Take up the article again after its last words.

------ ARTICLE

I appreciated all the thought they put into their words, and I'm glad to say that, no, the changes weren't too drastic, and no, I wasn't going to try and get everything on a bucket list (I don't have one) done by the end of the year (or something like that).
I say that because of a couple comments. One said something interesting - that dedicating my life to pursuing goals would make me miss out on the trip. It had to do with a "smell the roses" kind of thought, or missing the forest for the trees. If I lived so intensely in order to fulfill some concrete dreams (like going skydiving, which I have no desire to do), I'll miss out on the day to day stuff that make up our lives.
Another friend told me that checking things off is great, but if you do so while missing out on bonding with your child... it's not that great. Focusing on the tasks can help make you overlook the most important part of raising a child - bonding with said child. It means doing simple things, like holding them when you want to, or letting them sleep in your arms.
(That's been the extent of my experience so far. We'll see how things go when Junior starts to crawl, walk, talk, etc.)
In that post I wrote about some of the things that came to mind when I thought about my life - Order, Risk, Unconventional Career, Knowing When to Say When, Help Others. A lot of those changes have been simmering for a while, like years. Others not so much, like months. I made some shallow incursions into a couple life changing things, starting a few years ago, but for whatever reason (mainly me) nothing stuck.
That was all good. Things happen when it's time to happen. I can egg them along but forcing the issue just forces the issue. If it takes too much effort to change direction it's probably not a great move. It's like in a bike race - when you take a wheel so smoothly that the other racer doesn't even realize it until it's done, it's good. If you body check that rider to take the wheel, "forcing the issue" if you will, it's not as good.
Junior's birth and Markus's death have put an edge of clarity to the thoughts I'd been mulling over for the past year or three. With this outside push the time to act rapidly approached. Mid-March the pendulum had tipped all the way over.
At that point I felt the overwhelming need to act now. I mean, okay, not that exact second, but in this year, these couple months, maybe within weeks. You know how there are those incidents that help define your life? It could be a day or a month or even a year but they happen.
I had such a month a long, long time ago, at least for me (December 1990 to January 1991). I spent four unpaid weeks traveling, driving around the country, during the Desert Shield/Storm era. I never blogged about it although it wasn't for a lack of trying. I started to write about the trip and stopped after about five pages of furious typing - and I hadn't gotten halfway across the country yet. It's either a short story or a mini-series on the blog. Whatever, the point is that the trip, and the month it took me, truly affected me, before, during, and after. It helped define what I held dear and what I wanted from life.
I had another month like that recently - March 2012.
Junior came into the world March 10th. Markus died March 19th. Between those two monumental changes, mixed in with the general stress of promoting the Bethel Spring Series, I ended up living in a sleep deprived and highly stressed state where I had no free energy. All I could do was The Stuff That Had To Get Done.
At the time a friend asked me about training during Bethel, how to arrange to arrive at Sunday with fresher legs but still get in a decent amount of training. I laughed when I read his email because training was, in March 2012, not part of Stuff That Had To Get Done. I was lucky to ride once a week, and on the Easter off week I didn't ride at all.

------------
------ DATASET EXCERPT

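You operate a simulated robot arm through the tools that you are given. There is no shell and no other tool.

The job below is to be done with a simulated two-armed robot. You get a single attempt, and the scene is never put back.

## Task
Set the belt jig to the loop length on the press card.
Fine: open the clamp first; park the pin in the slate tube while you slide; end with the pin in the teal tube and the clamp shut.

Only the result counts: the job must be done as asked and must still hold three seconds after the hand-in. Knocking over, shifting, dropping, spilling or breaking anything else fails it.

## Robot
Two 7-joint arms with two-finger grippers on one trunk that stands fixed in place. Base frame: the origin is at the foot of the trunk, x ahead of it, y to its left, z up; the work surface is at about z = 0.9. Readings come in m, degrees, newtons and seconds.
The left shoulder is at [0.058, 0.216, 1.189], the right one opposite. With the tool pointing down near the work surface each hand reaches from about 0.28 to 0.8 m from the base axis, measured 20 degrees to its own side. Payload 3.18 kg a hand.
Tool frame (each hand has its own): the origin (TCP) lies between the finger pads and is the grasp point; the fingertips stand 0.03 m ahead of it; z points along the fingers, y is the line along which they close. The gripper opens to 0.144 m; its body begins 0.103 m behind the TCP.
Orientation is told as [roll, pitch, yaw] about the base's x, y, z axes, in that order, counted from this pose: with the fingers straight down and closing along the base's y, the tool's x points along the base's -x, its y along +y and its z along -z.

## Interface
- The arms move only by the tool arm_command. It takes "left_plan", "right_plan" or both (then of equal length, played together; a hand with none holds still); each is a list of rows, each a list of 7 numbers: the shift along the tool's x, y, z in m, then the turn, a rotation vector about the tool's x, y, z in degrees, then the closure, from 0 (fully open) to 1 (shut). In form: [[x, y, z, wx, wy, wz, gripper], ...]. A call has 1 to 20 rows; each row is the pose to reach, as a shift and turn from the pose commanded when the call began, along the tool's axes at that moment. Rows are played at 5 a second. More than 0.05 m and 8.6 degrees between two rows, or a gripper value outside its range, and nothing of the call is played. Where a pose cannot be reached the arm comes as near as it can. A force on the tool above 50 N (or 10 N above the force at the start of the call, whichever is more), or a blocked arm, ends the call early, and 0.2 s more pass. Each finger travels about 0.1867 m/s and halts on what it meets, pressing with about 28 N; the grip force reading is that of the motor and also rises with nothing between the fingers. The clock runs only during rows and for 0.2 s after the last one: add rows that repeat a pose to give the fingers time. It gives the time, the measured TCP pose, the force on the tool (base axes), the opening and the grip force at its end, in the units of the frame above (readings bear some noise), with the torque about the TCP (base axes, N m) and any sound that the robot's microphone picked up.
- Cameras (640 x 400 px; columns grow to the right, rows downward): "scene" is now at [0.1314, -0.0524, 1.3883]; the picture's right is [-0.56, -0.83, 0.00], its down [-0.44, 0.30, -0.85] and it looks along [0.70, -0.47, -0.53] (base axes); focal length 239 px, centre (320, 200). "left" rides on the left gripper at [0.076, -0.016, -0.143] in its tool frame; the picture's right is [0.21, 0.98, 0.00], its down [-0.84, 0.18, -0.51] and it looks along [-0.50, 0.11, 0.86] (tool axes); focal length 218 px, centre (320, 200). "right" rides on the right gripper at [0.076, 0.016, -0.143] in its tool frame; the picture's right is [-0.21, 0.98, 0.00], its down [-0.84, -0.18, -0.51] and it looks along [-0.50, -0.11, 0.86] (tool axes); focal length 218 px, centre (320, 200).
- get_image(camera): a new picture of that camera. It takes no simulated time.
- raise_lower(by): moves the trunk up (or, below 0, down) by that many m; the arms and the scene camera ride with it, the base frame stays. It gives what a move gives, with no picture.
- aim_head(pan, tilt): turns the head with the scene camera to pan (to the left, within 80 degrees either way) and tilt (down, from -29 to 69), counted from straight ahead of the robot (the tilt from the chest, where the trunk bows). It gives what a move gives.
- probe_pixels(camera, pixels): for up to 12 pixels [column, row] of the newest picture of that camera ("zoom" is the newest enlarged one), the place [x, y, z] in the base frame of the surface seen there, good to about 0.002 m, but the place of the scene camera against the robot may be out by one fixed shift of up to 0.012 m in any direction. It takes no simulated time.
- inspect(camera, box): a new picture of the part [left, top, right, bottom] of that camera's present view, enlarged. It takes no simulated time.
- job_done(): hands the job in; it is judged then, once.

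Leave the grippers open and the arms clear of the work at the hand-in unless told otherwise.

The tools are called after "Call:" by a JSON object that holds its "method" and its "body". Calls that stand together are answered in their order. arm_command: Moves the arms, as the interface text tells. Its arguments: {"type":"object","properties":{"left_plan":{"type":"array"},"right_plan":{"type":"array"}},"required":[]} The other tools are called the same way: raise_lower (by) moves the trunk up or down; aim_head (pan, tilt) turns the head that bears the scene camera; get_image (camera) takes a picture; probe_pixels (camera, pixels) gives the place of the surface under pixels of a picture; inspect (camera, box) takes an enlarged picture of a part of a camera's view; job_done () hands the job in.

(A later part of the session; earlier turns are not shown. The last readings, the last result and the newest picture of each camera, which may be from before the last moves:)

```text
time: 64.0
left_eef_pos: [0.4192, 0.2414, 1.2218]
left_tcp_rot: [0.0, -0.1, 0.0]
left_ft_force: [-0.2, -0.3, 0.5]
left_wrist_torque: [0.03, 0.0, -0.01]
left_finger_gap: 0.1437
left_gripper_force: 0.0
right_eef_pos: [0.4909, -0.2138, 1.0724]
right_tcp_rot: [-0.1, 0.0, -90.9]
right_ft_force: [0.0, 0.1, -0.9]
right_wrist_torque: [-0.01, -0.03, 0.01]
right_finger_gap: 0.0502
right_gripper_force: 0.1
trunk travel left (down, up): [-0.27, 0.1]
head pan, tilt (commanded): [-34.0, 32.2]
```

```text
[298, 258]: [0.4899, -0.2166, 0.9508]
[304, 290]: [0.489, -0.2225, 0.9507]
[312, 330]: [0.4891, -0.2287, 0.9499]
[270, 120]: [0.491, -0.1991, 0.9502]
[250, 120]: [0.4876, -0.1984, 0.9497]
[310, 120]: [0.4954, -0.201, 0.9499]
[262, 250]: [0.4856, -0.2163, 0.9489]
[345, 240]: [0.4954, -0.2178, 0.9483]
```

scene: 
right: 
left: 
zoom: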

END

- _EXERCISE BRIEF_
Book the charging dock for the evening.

------------

- _THE ANSWER_
In this sleep deprived state, stressing about the race (which is kind of normal but I forget how it is until it happens), the crash... the world narrowed down to what counted. It had to - I had no other time.
I knew about the Stuff That Had To Get Done.
I also started this unofficial list in my head of Stuff I Want To Work On.
I looked at what I did, what I didn't do, what I wanted to do, and what I didn't want to do. I thought about the people with whom I like to interact, from family to just "people I know" or, more specifically, "people I helped at work".
A big help has been my previous life (as I like to put it) in the IT world, and having lived for so long in another town. Moving here significantly reduced our expenses, allowing us to build up our savings. We made a significant (now) decision - we didn't blow all that dough.
This means that, for now, I can afford not to work.
With us wondering about the cost of child care, wanting to be with Junior ourselves, and wanting to be involved with his so significant first year or two of life, the fact that I didn't have to work meant that I could quit my job.
So I did.
I tendered my resignation two weeks ago with an effective last day of Saturday May 12th.
After that I'll be a stay at home dad.
I told a few customers about my decision in the last few days. I told a few friends (very few). I just, and I mean just, told my family. All have been universally supportive, in all sorts of ways.
I'll focus on the Stuff That Had To Get Done. I have to because that stuff will always be around. The biggest was family, things like taking care of Junior, making sure that I didn't lose touch with the Missus, and keeping in the loop with my siblings and in-laws. There's also the stuff where I owe people for something, whether it be promoting the Bethel Spring Series and all the promises that go along with that, or helping out in an emergency situation.
More importantly I'll have some time to work on the Stuff I Want To Work On, the stuff that I really, truly wanted to do during the stressful times but couldn't do because of the Stuff That Had To Get Done.
Like I kept quiet about Junior I will be a bit discrete with the Stuff I Want To Work On. I don't want to talk about something before it's basically a done deal, but suffice it to say that it has to do with the 15 year project I described in the prior post about seizing the day.
After that there's a bunch of related things, but that's far enough down the road that I'm going to let them percolate. I've made one solid commitment for this year, am pursuing another few, and then have the framework for other things in mind for 2013.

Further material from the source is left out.